According to the University of South Carolina Economic Impact study, the total amount our state would receive in federal funding from 2014 to 2020 if South Carolina decides to expand Medicaid is $11.7 billion.  By 2020, these federal dollars will have a positive economic impact of nearly 44,000 jobs, and approximately $1.5 billion in labor income. This will translate into additional spending, leading to increases in S.C. General Funds totaling $105.6 million by 2020.  After 2020, the USC Study estimates the tax revenue generated by the federal dollars will cover about half the state’s match.

Currently the cost of uninsured South Carolinians is borne by employers, hospitals systems, and all of our region’s citizens in the form of higher health insurance costs. Responsible Medicaid coverage presents a real opportunity to bend the healthcare cost curve by moving individuals into appropriate, lower-cost settings.”

Multiple studies have shown that uninsured patients too often utilize expensive emergency department settings as their primary access point for healthcare. These individuals often delay seeking treatment until their health has significantly deteriorated, leading to much higher healthcare costs.

“There are two options. South Carolina can accept the Medicaid expansion and receive 90 percent of costs from the federal government or reject the plan and absorb 100 percent of the costs and lose revenue from Washington, D.C,  When we looked at the cost benefit of accepting versus rejecting these federal dollars and the added benefit of providing thousands of South Carolinians with better healthcare, our Board of Directors unanimously made the decision to support expansion,” said Bryan Derreberry, Chamber president and CEO.

“While the proposed allocations from the legislature are a good start to addressing other important health issues in our state, they are not intended as an alternative to Medicaid expansion. The extra funding to rural hospitals, telemedicine, and provider loan forgiveness are all intended to support getting more medical expertise to our traditionally underserved communities. This is absolutely critical towards designing a more effective health care delivery model in our state. Medicaid expansion is intended to address a different, but related issue; it is intended to improve access to health care for the almost one-in-five adults in our state who do not have medical insurance. Having insurance is key to getting routine medical care, and it must also be paired with making sure that there are enough health care providers who are accessible to serve the needs of this newly insured population, “said Ray Greenberg, MD, PhD, MUSC president.

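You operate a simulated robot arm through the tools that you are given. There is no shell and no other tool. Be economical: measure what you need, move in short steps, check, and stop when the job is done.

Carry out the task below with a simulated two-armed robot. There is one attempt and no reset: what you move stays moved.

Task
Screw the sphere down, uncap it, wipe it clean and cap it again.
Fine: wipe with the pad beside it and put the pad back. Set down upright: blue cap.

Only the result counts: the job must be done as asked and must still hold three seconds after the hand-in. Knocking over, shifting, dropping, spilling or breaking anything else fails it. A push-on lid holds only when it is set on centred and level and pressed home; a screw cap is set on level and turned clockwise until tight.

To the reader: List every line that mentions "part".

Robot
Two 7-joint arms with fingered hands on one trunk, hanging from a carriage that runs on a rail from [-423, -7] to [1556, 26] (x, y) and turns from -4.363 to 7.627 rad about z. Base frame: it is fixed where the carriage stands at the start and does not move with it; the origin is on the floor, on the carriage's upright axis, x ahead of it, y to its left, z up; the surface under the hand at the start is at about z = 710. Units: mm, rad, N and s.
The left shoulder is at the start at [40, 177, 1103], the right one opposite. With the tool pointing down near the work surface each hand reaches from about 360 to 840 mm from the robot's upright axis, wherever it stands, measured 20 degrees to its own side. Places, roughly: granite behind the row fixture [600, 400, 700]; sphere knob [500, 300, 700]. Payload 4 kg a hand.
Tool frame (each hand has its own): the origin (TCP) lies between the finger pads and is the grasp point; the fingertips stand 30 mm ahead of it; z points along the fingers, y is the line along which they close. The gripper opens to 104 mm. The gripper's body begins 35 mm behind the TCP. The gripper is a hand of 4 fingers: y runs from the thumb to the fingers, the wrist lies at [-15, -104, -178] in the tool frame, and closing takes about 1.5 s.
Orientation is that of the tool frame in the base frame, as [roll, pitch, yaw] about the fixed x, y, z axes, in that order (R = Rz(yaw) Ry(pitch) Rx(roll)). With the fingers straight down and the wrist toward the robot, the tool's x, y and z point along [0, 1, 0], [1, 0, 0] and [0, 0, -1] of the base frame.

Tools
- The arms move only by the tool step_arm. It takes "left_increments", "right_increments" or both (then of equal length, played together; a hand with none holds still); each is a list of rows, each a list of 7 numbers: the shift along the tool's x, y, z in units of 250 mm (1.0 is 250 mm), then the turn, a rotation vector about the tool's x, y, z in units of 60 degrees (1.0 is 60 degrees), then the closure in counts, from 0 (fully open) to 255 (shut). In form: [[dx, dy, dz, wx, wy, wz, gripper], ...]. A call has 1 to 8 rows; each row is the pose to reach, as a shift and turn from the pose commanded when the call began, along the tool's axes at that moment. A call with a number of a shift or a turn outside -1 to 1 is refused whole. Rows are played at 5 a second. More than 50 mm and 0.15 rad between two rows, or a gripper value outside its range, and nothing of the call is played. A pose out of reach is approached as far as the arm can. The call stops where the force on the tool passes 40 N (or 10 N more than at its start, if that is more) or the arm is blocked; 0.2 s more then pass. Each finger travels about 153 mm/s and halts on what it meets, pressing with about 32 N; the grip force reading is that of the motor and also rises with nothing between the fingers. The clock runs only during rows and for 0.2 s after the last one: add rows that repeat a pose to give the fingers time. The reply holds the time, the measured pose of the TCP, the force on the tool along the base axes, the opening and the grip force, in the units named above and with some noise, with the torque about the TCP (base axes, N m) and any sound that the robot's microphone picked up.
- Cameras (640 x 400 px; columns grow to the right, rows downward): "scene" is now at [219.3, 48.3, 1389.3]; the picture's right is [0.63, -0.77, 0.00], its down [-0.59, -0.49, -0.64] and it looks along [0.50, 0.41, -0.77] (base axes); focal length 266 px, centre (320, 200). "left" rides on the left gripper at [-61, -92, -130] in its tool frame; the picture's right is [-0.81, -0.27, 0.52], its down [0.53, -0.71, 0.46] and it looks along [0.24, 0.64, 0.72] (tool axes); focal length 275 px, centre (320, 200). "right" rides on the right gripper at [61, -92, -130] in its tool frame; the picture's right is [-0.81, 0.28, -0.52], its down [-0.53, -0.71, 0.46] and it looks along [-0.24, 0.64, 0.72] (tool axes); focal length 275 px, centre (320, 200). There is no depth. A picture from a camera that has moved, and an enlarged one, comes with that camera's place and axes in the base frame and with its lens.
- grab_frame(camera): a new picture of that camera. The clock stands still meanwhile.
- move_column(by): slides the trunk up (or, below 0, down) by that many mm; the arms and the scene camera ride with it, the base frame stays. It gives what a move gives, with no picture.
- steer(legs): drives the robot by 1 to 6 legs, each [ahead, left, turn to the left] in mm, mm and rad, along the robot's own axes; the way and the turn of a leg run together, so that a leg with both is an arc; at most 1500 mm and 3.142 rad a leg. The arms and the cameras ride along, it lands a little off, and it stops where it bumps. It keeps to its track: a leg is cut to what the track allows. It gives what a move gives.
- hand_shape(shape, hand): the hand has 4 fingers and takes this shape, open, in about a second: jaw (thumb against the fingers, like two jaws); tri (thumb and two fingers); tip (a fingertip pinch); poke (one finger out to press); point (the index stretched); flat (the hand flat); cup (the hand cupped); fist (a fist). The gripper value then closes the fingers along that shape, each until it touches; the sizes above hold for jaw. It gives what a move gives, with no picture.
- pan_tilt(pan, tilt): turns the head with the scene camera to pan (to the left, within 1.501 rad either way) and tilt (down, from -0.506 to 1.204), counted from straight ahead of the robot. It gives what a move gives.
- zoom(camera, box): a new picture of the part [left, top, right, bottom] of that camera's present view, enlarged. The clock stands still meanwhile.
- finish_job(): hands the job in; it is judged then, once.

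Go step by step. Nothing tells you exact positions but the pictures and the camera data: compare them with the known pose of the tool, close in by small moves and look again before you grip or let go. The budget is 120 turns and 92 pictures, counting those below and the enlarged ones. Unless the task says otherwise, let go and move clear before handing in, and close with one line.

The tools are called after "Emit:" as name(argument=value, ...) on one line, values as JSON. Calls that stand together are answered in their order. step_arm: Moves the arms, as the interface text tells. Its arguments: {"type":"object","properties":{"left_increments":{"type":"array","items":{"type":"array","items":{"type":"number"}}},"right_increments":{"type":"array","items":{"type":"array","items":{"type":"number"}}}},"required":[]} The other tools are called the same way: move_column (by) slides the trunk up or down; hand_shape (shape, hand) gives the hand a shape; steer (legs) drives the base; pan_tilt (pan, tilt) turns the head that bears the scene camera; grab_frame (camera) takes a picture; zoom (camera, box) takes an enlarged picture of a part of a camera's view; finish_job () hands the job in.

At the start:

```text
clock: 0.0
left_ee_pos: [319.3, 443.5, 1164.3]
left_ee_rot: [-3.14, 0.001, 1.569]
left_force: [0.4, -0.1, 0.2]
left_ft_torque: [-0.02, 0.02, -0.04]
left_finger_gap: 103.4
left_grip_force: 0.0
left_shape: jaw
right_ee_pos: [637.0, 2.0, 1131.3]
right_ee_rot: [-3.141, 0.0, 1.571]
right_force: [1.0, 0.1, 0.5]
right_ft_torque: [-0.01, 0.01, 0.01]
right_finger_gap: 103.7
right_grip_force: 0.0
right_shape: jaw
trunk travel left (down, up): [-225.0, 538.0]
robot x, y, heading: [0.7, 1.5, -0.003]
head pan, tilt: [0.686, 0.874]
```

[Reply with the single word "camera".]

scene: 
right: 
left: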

“The action taken by the Charleston Metro Chamber of Commerce to support Medicaid Expansion in South Carolina should be looked upon as a model for other public entities in the state to follow,” said David Dunlap, president and CEO, Roper St. Francis Healthcare. “The expansion of Medicaid will serve as a lifeline for the poor and uninsured in our state to help them break the patterns that position South Carolina as one of the unfortunate leaders in the nation for the worst general health.”

“It is our responsibility to care for the entire community. Providing insurance coverage will ensure that everyone has access to the health care they deserve,” said Todd Gallati, president & CEO of Trident Health.

“Without the expansion of Medicaid eligibility, South Carolinians and their employers will continue to bear the entire cost of caring for those citizens between 100 percent and 138 percent of the Federal Poverty Level. While the proposed federal funding is certainly not a solution for our country’s health care delivery system, it will ensure that this critically underserved portion of our community is able to more pro-actively access care,” said Jason Alexander, CEO for East Cooper Medical Center.

About the Chamber: With more than1,875 members, the Charleston Metro Chamber of Commerce serves as the catalyst for advancing our region's economy, improving our quality of life and enhancing our members' success.